Ama son gelmiş. Duyan herkeste feryat. İnanmıyor kimse gerçekten gittiğine…

Taziye evi kalabalık, gelenler gidenler, ağlayanlar, tepsi tepsi yemekler, ocaktan inmeyen çay… Herkes kalan bir eş ve iki çocuğun yanında olmak için çırpınıyor, hoş bana göre bazen uzatıyorlar taziye ziyaretini ya, onların da içi öyle rahat ediyor olsa gerek. Aslında insan öylesi bir acıyı yaşadığında yalnız kalsa, kendi başına ağlasa hatta bağıra çağıra ağlasa, kaybettiğiyle konuşsa doyasıya kim duyacak korkusu olmadan, biraz da olsa yalnız kalsa daha iyi olmaz mı diye düşünüyorum. Ama bunu kime söylediysem yanlış düşünüyorsun dediler, acılı günde insan yanında sevdiklerini ister, onların teselli etmesini bekler dediler. Hatta büyükler pek bir yadırgadı. Hangisi doğru yine bilmiyorum…

Derdim onlar değil, o kalabalığın arasına karışmak da değil niyetim. Ben onun yanında olmak istiyorum… Nihayet biraz yalnız kalabiliyoruz. Balkondayız… Eksik kaldım diyordu… Birlikte sigara içiyoruz… ilk kez sigaranın tadı bana bu kadar acı geldi… Eksik kaldım, ben bundan sonra ne yapacağım diyordu… Sesi titriyor, elini tutuyorum öpüyorum o çok sevdiğim adamın, amcamın ellerini, hem giden sevdiğime, yengeme üzülüyorum hem kalan amcama… Anlatırken bana bakmıyor gözleri, çok uzaklarda başka bir şeye ya da yere bakar gibi ya da arar gibi. Sigarasından derin bir nefes aldı ve titreyen sesiyle anlattı;

“yoğun bakımdaydık, artık son vakitlerdi bana baktı ve –Mehmet müsaade et bana- dedi.

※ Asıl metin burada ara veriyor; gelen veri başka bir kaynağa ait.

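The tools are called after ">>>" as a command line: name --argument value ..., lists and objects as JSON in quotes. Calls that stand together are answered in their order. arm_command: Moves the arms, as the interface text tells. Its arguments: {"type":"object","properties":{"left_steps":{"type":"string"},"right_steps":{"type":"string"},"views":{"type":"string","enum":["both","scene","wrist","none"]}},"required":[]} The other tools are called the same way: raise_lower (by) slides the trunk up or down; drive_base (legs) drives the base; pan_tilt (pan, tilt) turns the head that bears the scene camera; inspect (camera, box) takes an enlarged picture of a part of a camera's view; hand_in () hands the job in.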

Korktum –etmem- dedim, -kimse yanındakiler onları gönder, burada kal- dedim, bana baktı ve -teşekkür ederim- dedi, -her şey için teşekkür ederim- bunu dedi ve sustu”.

Yeniden ağlamaya başladı. “O kadar her şeyimdi ki” dedi, “bir gün birbirimizi kırmadık, küs kalmadık, tartışsak bile beşinci dakika ya o gelirdi yanıma ya da ben giderdim onun yanına, bir kötü anım yok, tamdım şimdi eksik kaldım”… Amcam şimdi yarım kaldı… Kilitlendim, bir şey diyemedim, söyleyeceğim her şey anlamsızdı bana göre… Sessizlik en doğrusuydu. Yine ellerini öptüm amcamın… Birlikte ağladık… Sonra yine devam etti “Nimet ağaçları, çiçekleri, serinliği çok severdi, iyi ki mezarını o ağacın altında aldım, sever orayı”. Sarıldım ona. Evet severdi ben de hatırlıyorum…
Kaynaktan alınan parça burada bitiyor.